### [Task to complete]
Locate each line containing the string "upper" and copy it out.

________________________

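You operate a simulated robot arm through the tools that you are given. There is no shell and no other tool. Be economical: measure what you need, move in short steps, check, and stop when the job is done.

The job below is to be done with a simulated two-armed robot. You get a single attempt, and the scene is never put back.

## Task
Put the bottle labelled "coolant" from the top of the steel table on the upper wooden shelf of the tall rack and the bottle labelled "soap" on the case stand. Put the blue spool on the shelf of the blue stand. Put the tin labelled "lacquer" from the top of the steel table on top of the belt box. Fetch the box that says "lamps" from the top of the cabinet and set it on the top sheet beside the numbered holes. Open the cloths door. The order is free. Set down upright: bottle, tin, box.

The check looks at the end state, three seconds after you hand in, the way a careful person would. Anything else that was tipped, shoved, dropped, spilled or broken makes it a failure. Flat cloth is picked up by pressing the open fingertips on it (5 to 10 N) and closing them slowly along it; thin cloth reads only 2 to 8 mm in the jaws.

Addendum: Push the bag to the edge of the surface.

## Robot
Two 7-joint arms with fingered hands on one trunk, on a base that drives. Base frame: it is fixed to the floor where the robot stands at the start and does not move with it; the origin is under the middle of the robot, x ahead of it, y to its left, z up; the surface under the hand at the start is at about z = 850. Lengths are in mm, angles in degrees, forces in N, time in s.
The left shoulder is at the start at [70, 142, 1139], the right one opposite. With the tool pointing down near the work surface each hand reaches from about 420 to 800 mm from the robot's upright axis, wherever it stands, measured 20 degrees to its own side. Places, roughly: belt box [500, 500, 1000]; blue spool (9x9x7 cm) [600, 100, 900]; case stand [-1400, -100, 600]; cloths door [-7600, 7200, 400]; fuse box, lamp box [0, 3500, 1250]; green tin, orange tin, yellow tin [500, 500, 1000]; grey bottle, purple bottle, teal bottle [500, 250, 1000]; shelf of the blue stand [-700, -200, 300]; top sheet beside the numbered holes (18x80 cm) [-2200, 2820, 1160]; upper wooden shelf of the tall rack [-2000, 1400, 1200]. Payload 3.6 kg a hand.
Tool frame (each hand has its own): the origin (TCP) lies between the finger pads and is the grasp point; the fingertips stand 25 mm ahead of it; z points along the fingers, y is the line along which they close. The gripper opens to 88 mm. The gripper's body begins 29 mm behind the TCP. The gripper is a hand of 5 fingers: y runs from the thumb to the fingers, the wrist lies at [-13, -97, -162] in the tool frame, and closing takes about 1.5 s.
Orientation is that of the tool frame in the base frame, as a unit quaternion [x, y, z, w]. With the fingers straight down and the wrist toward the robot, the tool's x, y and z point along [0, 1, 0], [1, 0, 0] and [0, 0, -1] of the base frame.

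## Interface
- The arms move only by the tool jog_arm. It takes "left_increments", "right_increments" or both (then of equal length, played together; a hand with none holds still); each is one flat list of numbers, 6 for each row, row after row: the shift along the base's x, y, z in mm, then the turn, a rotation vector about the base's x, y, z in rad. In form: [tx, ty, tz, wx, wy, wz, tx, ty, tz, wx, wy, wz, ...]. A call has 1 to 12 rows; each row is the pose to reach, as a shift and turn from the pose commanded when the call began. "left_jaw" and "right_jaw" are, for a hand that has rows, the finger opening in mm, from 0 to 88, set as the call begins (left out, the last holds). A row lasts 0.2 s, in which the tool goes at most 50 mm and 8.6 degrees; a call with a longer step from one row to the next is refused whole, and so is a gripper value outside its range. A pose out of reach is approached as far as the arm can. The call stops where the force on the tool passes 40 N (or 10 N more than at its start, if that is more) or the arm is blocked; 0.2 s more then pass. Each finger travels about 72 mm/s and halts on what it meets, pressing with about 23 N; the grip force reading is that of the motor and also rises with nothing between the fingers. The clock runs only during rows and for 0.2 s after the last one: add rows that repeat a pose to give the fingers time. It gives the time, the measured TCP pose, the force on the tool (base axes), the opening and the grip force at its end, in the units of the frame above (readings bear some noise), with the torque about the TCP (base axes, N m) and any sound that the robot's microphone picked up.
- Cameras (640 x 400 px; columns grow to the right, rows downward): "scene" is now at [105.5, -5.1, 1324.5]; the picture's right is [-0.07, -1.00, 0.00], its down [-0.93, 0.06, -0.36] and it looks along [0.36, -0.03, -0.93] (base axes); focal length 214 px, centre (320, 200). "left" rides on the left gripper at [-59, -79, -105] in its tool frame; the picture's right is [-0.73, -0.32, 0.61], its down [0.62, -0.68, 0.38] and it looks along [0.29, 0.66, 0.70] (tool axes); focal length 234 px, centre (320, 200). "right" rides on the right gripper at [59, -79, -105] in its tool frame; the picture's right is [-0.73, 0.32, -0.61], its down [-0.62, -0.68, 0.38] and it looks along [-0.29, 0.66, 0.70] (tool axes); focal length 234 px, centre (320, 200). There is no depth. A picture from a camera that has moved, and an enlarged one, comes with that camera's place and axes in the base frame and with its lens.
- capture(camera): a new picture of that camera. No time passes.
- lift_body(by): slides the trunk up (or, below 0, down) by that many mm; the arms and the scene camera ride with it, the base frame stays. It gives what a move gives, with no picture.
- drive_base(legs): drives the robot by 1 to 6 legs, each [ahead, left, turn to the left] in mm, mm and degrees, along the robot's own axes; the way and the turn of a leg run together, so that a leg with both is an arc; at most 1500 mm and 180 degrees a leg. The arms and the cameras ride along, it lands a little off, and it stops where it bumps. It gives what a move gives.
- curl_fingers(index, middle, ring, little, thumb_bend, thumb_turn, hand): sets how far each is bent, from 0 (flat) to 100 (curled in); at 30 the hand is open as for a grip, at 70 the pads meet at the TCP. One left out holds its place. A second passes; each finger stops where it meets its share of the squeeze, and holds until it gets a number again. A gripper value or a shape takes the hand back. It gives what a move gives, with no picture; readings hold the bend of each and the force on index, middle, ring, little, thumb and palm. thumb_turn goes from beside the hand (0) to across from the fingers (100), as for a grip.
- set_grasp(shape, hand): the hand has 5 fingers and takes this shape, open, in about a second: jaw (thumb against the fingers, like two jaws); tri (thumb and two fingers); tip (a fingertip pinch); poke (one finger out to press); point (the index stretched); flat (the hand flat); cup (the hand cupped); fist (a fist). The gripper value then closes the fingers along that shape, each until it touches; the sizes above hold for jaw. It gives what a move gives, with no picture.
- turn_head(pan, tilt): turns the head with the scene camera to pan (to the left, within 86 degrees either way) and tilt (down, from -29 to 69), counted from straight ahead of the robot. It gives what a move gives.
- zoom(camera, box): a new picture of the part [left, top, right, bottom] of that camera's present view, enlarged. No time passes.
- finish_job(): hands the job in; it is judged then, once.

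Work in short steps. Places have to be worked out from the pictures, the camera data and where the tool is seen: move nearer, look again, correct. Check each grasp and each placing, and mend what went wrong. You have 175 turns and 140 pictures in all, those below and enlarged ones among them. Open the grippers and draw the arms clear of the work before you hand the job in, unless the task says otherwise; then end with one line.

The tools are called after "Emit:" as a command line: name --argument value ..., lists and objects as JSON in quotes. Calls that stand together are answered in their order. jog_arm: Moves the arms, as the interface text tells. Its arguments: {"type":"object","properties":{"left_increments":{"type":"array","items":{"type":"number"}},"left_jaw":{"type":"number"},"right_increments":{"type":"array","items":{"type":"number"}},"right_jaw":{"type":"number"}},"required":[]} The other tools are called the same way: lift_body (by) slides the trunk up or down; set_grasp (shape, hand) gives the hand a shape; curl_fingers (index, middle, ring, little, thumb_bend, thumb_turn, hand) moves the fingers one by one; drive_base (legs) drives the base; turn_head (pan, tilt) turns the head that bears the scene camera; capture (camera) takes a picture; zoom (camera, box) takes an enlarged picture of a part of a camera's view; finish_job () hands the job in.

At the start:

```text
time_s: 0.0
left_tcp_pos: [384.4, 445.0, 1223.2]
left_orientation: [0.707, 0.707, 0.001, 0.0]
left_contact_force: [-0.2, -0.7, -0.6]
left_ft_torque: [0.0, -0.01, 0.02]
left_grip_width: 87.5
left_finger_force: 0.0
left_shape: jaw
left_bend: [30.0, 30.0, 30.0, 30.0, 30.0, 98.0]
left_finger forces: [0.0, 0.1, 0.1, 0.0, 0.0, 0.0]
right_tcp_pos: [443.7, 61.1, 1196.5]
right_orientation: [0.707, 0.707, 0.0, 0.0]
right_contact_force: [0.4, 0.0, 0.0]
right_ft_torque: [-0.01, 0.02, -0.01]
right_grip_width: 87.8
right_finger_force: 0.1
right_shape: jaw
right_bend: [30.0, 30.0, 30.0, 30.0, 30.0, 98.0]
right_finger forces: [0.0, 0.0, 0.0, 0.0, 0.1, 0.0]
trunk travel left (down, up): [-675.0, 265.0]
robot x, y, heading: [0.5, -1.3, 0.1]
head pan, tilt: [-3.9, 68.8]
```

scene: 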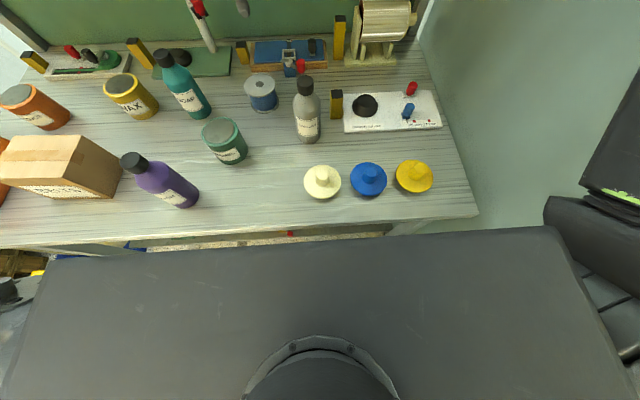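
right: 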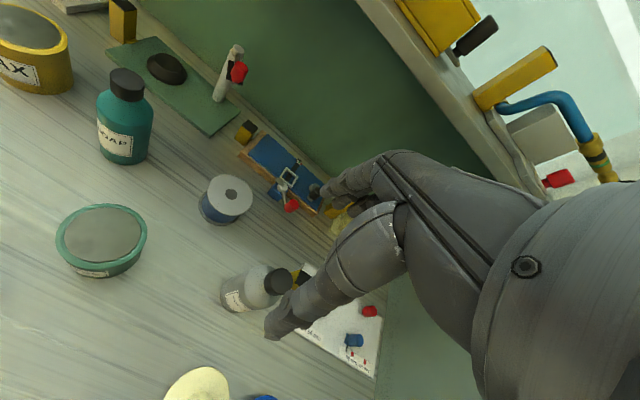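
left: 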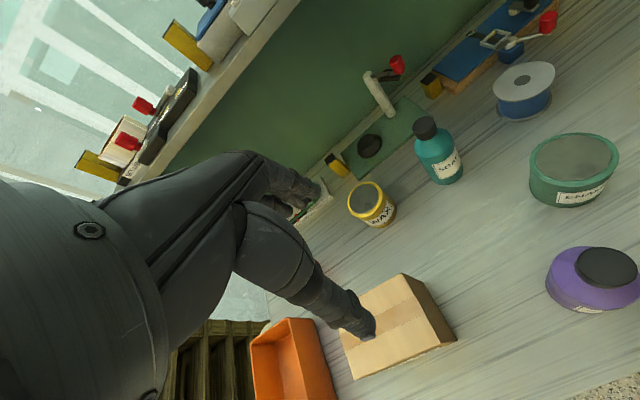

________________________

### [Solution to this problem]
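Put the bottle labelled "coolant" from the top of the steel table on the upper wooden shelf of the tall rack and the bottle labelled "soap" on the case stand. Put the blue spool on the shelf of the blue stand. Put the tin labelled "lacquer" from the top of the steel table on top of the belt box. Fetch the box that says "lamps" from the top of the cabinet and set it on the top sheet beside the numbered holes. Open the cloths door. The order is free. Set down upright: bottle, tin, box.
The left shoulder is at the start at [70, 142, 1139], the right one opposite. With the tool pointing down near the work surface each hand reaches from about 420 to 800 mm from the robot's upright axis, wherever it stands, measured 20 degrees to its own side. Places, roughly: belt box [500, 500, 1000]; blue spool (9x9x7 cm) [600, 100, 900]; case stand [-1400, -100, 600]; cloths door [-7600, 7200, 400]; fuse box, lamp box [0, 3500, 1250]; green tin, orange tin, yellow tin [500, 500, 1000]; grey bottle, purple bottle, teal bottle [500, 250, 1000]; shelf of the blue stand [-700, -200, 300]; top sheet beside the numbered holes (18x80 cm) [-2200, 2820, 1160]; upper wooden shelf of the tall rack [-2000, 1400, 1200]. Payload 3.6 kg a hand.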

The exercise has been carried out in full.